Federico Carlo Simonelli

Un viaggio sui sentieri della memoria. La ricerca di una comunione intima con la realtà circostante. Un’interrogazione profonda oltre la superficie delle cose.
Così, con questi tre tratti immediati, si potrebbe riassumere il racconto per immagini composto da Pina Della Rossa. E’ un racconto semplice e toccante, che obbliga ad abbandonare la strada maestra, a esplorare il mondo dei margini, degli interstizi erbosi tra mondo umano e naturale. L’artista intraprende un viaggio nel microcosmo che scorre rasente i muri, cogliendone tutti i possibili stimoli emotivi e percettivi.

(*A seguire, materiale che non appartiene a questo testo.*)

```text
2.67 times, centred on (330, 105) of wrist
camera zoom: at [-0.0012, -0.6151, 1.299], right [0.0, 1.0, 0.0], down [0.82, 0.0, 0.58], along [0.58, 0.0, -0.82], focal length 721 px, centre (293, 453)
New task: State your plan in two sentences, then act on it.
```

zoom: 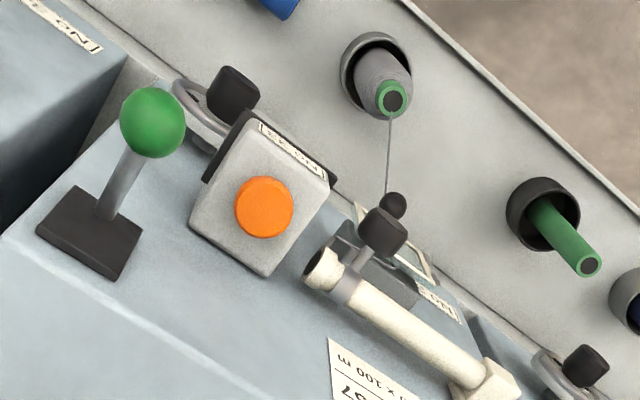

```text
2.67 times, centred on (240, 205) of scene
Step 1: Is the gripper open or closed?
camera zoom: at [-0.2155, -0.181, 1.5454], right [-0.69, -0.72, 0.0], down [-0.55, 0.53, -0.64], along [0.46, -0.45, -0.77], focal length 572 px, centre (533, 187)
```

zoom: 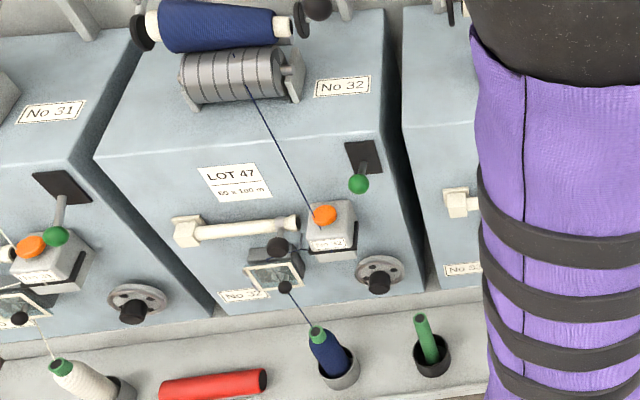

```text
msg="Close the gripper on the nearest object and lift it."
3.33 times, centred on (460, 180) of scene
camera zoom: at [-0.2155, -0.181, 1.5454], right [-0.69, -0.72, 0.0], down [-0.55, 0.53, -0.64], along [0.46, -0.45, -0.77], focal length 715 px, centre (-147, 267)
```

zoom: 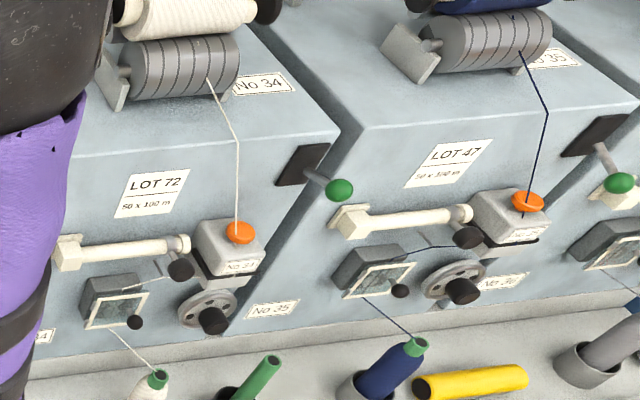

L’iniziale dualismo tra mondo artificiale e naturale si scompone in altre associazioni, sempre più trasversali e profonde: fibre vegetali e minerali si fondono con i cromatismi dell’ossidazione e delle muffe; rami, fronde e raggi di sole si proiettano sulle trame cangianti del cemento e della lamiera.

Si giunge così a un altro confine percorso dall’artista: il confine formale tra fotografia e pittura. L’artista esplora la confusione degli elementi alla ricerca del giusto accordo tra luci e forme; l’obbiettivo fluttua su un disordine apparente finché non trova coerenza; lo scatto cristallizza autentiche composizioni astratte.

Quest’unione tra fotografia e pittura è il risultato di un percorso professionale fatto di capitoli differenti e complementari. Circondata dall’arte fin dall’infanzia, Pina Della Rossa ha saputo fondere la sua vocazione pittorica alle intuizioni del proprio maestro Mimmo Jodice. Il suo scatto non è che un mezzo per comunicare una sensibilità compositiva, lirica, informale.

L’artista scatta soltanto davanti a un’entropia che le è congeniale. Sulle orme di Anselm Kiefer, le forme naturali creano un affresco onirico capace di suggerire visioni. Al tempo stesso, l’esplorazione tattile delle ruvidità del cemento e della ruggine comunicano la stessa sensazione plastica dei sacchi di Burri. Lo sguardo di Della Rossa studia le superfici e, con sensibilità manierista, scatta laddove le asperità minerali, gli intrichi vegetali e la luce solare creano composizioni policrome dotate di profondità ed equilibrio.

Questa fusione tra pittura informale e fotografia non è soltanto una virtuosa cifra stilistica, ma un autentico linguaggio con cui l’artista ci accompagna nel suo racconto.

A un duplice linguaggio risponde un duplice contenuto. Quest’elegia silenziosa ci racconta due storie.

La prima è immediata, visibile, esteriore. È il messaggio che l’artista dedica alla sua terra, la Campania felix addormentata sotto una coltre di sfruttamento, dissesto e cementificazione. Ma questo racconto esteriore, come un’antica storia d’incantesimi spezzati, parla di rinascite: raggi di luce investono gli angoli dimenticati; il degrado affonda nell’opera rigogliosa della Natura; i cementi crepano e schiudono germogli.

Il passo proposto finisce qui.